* To do
Could you quote the source from "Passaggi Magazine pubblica" up to and including "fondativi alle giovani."?

* Source
Il 25 aprile scorso, in ricorrenza della Festa della Liberazione, si è tenuta una conferenza organizzata dall’associazione “Tezio Partecipa” presso le Cantine Carini a Colle Umberto di Perugia, con il patrocinio del Comune di Perugia, dell’A.N.P.I., dell’Istituto per la Storia dell’Umbria Contemporanea e della Fondazione Pietro Conti. Alla Conferenza sono intervenuti il Professor Mario Tosti che ha approfondito il tema “Guerra, Resistenza e Liberazione”, il Professor Ruggero Ranieri che ha parlato de “La politica degli Alleati, la Resistenza italiana e la Liberazione” e infine la Professoressa Luciana Brunelli che ha affrontato il tema “il 25 Aprile tra Storia e memoria”. Una ricostruzione magistrale che fa giustizia delle tante strumentalizzazioni e dell’equivoco della “memoria condivisa”
Passaggi Magazine pubblica oggi la relazione di Luciana Brunelli che ci dice cose importanti su un tema molto delicato per la vita Repubblicana e per la trasmissione dei suoi valori fondativi alle giovani.

* Data
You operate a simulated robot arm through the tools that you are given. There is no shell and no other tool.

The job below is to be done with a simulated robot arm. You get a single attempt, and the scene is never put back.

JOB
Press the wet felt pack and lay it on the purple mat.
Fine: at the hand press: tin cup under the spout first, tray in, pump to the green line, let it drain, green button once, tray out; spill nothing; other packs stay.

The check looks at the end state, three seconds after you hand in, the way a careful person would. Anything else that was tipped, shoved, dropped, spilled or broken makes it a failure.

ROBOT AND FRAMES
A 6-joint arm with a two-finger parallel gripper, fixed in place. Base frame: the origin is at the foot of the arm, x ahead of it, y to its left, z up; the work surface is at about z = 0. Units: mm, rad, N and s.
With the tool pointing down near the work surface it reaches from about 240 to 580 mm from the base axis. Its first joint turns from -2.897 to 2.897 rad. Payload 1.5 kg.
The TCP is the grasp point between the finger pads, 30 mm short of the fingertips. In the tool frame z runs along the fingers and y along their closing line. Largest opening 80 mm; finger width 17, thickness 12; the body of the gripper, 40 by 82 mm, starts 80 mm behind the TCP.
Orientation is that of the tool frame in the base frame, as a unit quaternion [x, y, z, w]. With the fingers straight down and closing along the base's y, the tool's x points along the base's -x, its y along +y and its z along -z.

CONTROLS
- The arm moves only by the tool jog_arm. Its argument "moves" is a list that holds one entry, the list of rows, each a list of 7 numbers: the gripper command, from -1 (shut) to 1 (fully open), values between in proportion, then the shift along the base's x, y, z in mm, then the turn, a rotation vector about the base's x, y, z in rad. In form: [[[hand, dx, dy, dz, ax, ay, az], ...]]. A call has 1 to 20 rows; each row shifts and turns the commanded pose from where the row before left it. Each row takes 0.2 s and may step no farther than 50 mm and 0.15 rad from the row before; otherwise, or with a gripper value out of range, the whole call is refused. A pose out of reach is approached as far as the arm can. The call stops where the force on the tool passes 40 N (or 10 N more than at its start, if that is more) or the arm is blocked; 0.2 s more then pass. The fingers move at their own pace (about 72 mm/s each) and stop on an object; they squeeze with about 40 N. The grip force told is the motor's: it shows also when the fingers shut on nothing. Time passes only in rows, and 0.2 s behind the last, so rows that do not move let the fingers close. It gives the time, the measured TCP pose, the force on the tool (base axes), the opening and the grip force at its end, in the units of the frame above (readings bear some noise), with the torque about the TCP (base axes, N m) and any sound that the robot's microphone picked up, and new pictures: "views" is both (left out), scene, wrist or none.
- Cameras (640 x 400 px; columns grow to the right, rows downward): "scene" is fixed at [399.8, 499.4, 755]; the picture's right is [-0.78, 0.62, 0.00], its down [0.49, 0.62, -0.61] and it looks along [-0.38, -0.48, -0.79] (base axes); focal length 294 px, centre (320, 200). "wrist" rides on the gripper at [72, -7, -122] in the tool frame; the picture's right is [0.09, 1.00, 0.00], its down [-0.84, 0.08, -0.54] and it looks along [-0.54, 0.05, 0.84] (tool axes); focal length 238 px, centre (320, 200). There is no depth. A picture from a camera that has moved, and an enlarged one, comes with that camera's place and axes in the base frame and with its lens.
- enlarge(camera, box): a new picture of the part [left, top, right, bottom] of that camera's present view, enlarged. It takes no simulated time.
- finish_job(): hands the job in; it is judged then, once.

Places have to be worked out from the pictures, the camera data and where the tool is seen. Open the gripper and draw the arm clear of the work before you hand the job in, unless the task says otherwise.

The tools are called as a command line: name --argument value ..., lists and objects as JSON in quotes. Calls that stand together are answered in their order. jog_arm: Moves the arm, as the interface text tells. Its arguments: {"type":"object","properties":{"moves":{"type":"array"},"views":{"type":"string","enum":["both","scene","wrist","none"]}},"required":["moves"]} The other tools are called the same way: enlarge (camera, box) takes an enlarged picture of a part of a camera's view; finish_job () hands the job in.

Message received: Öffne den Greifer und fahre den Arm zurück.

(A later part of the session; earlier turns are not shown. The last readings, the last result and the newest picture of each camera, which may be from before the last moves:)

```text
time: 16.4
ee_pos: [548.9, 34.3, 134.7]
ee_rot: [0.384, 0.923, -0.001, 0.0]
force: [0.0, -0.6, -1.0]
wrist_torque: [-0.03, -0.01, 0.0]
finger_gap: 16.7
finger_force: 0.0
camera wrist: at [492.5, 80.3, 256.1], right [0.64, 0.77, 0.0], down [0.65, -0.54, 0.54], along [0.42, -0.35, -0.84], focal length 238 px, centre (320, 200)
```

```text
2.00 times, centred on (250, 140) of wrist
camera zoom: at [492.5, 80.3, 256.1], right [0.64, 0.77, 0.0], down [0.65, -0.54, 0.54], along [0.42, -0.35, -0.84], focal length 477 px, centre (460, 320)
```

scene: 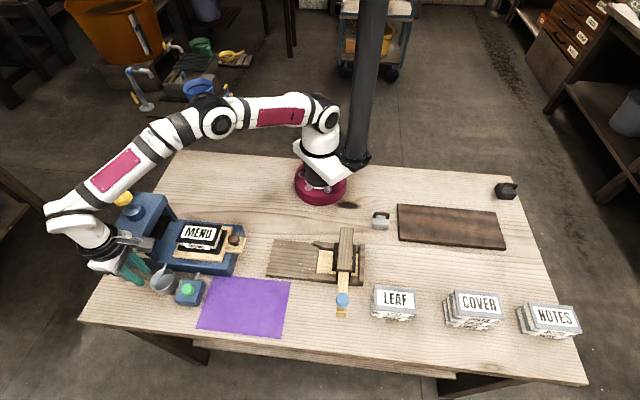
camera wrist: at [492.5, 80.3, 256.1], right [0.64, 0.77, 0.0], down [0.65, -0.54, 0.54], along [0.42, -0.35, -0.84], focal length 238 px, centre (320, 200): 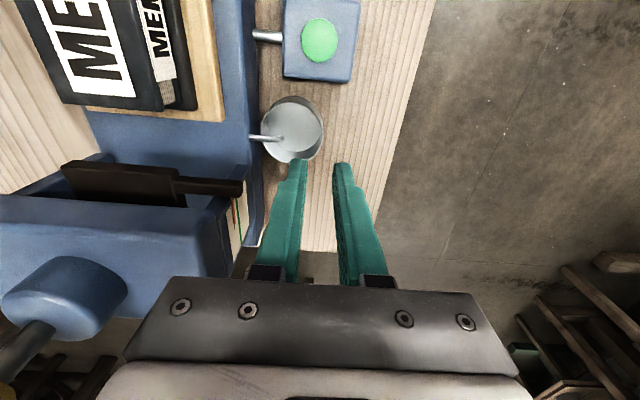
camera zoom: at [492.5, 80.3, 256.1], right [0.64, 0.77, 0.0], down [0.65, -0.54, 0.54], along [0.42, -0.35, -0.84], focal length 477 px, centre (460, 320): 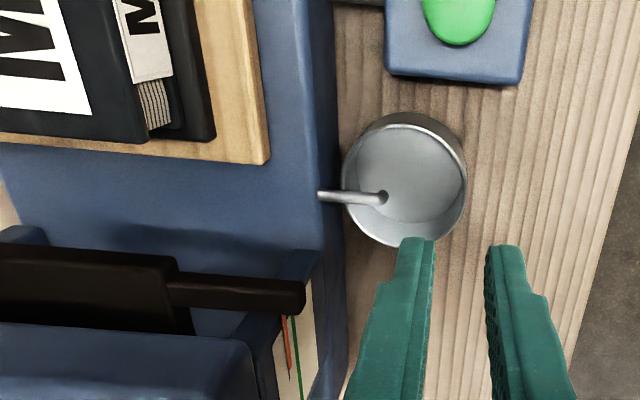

* Result of this exercise
Passaggi Magazine pubblica oggi la relazione di Luciana Brunelli che ci dice cose importanti su un tema molto delicato per la vita Repubblicana e per la trasmissione dei suoi valori fondativi alle giovani.